Personal experience, for what I’ve used them for so far, they have been very hit and miss. About 70% usable answers, but so many errors that I call a lot of the answers into question.
I do use them some of the time, I’m not a skeptic, but I do feel they are so error prone that they shouldn’t be sold as finished products.
And, yes, they return links, but if I have to read the summary, then check the links to ensure the summary is correct, I can save time by just reading the links… For the queries where I know roughly what the answer should be, I can use the summaries most of the time, but it is the wildly and obviously wrong answers that then have me going back and double checking the answers I thought were right.
In other words, anecdotes. You didn’t answer my question: how do you reconcile your personal experience against the experience of our esteemed MBW panelists?
Maybe you’re asking the wrong questions. Or maybe you’re asking them in the wrong way. Did you ask anyone experienced to see if this lookup operation would be a good thing to use with AIs? Did you ask the AIs themselves?
The Wolfram Notebook Assistant punctures your conjecture. It’s definitely a finished product. Based on discussions here, Leo has signed up for a year using Mathematica and the Wolfram Notebook Assistant. To risk repeating myself, why do you think our panelists would be recommending AIs if they themselved didn’t think AIs were productive tools for them – and for the audience?
Fine. For this discussion I’ll stipulate that you did your due diligence, found an appropriate AI, and learned how to prompt your requests in a way that [should] produce results. What should we learn from your anecdote? Why would a skeptic extrapolate from your one example to ALL applications of AIs? All [a skeptic] needs to show that AIs are revolutionary is ONE example. Alex is deeply immersed interacting with 2 different AIs; he definitely thinks they’re revolutionary.

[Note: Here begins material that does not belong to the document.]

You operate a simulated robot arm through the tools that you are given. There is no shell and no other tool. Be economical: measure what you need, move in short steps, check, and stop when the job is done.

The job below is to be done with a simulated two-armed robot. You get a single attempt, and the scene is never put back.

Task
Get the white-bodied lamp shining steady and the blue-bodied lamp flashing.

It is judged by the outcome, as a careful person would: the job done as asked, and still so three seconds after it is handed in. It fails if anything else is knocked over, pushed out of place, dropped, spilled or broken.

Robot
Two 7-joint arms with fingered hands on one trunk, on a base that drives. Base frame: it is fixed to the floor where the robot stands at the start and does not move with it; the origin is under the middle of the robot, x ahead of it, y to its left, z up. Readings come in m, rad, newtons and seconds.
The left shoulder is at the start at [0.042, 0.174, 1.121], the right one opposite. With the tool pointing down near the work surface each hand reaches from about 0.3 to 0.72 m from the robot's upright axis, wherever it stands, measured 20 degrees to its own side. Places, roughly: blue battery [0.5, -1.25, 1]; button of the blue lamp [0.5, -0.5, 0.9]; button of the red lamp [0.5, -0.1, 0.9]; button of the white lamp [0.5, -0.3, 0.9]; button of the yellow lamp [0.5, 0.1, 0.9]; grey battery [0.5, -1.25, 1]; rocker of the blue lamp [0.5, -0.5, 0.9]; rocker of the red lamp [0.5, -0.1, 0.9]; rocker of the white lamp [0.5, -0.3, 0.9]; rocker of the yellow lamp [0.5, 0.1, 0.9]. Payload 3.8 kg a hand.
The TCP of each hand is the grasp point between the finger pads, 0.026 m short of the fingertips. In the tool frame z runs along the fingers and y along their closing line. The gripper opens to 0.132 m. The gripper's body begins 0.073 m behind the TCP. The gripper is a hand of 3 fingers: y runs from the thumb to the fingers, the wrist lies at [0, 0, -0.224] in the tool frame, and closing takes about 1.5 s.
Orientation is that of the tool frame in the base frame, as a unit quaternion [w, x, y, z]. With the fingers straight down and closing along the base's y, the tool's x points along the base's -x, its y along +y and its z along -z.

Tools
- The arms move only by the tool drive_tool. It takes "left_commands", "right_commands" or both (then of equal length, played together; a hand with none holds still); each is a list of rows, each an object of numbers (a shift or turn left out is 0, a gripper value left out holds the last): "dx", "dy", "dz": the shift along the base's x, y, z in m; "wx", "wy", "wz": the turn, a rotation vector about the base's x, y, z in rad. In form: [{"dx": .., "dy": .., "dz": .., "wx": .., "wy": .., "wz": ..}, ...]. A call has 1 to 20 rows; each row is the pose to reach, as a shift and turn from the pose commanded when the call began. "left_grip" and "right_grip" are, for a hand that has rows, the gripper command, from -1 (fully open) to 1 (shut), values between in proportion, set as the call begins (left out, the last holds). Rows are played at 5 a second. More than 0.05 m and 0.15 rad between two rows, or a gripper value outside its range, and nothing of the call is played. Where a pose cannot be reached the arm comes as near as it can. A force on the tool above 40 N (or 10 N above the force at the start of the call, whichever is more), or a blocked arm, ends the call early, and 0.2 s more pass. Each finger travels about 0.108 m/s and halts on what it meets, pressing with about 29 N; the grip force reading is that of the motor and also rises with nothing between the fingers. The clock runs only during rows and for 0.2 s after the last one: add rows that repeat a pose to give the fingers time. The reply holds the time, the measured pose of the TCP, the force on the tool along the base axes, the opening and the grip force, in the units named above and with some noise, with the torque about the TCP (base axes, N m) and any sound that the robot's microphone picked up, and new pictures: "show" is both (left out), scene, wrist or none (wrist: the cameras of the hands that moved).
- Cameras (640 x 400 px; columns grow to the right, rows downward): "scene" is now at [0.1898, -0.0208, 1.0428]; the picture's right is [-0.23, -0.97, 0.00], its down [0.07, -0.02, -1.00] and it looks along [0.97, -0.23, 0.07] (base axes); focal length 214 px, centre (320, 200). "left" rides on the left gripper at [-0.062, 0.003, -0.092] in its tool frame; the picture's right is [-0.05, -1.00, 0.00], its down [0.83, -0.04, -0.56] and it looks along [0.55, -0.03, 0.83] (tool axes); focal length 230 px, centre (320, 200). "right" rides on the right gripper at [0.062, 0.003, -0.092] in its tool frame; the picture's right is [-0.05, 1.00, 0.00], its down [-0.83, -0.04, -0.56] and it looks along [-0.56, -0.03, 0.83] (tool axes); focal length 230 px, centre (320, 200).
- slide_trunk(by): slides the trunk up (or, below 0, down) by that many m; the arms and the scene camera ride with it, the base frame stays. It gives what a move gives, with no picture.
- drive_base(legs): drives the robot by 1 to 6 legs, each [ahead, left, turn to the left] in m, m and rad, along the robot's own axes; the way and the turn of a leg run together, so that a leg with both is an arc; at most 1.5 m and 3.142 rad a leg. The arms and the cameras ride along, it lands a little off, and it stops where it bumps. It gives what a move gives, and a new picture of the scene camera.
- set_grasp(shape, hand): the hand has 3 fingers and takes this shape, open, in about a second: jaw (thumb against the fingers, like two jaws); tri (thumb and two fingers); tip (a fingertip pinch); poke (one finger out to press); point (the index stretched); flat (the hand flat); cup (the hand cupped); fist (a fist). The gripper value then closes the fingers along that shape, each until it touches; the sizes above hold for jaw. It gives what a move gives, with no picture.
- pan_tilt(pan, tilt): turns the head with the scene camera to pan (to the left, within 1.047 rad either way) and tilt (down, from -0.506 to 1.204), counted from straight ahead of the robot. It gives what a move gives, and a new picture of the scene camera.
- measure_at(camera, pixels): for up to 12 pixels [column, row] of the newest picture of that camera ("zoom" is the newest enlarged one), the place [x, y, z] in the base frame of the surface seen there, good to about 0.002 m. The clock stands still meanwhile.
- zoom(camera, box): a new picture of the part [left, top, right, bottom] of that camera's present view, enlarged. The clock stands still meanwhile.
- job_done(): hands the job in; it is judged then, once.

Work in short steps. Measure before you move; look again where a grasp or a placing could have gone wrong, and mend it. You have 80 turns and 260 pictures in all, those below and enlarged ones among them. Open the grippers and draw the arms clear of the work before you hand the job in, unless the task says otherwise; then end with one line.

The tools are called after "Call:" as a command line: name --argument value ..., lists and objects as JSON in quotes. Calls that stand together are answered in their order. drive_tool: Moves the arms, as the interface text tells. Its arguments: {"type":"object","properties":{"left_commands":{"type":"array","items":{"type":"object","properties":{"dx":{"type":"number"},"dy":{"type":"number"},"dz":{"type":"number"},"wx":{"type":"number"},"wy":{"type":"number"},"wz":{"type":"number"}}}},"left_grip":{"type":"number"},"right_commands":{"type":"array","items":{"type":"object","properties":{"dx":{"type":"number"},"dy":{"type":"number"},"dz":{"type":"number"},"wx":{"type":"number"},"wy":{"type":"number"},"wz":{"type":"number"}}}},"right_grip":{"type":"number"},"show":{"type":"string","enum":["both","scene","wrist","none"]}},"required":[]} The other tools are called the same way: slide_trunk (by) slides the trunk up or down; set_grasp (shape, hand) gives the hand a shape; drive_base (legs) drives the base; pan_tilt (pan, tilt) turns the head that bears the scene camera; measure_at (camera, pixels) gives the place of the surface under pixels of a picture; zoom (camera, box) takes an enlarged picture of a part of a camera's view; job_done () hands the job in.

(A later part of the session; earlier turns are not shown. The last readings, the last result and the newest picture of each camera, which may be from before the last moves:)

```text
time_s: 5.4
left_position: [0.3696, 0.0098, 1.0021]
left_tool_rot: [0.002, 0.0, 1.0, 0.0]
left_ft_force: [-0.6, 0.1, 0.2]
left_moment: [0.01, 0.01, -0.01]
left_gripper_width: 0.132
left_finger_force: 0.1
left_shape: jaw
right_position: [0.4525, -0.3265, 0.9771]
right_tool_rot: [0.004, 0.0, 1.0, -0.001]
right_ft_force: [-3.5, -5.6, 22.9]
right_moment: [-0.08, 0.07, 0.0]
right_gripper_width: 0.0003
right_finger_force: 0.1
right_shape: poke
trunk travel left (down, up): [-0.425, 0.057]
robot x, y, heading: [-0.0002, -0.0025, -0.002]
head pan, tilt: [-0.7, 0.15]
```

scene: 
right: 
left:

I went through Wolfram U’s one-week course What Is ChatGPT Doing … and Why Does It Work? One of the more interesting things in the course was the things that LLMs do poorly: computationally irreducible problems like cellular automatons (something Stephen has studied extensively), factoring large composite numbers, etc. There’s a lot of ignorance about LLMs; Wolfram Research is doing an excellent job educating anyone curious about this world-changing tech. Stephen also has this available as a book – with a free version on his website. I’m glad he and his company are on the case; I highly recommend his teachings on this topic.
He doesn’t need to reconcile his personal experience with anyone else. Because it’s his personal experience. No validation is necessary because - whatever others may have experienced, this was his experience. How about letting him have his point of view, especially as he’s not trying to invalidate anyone else’s perspective.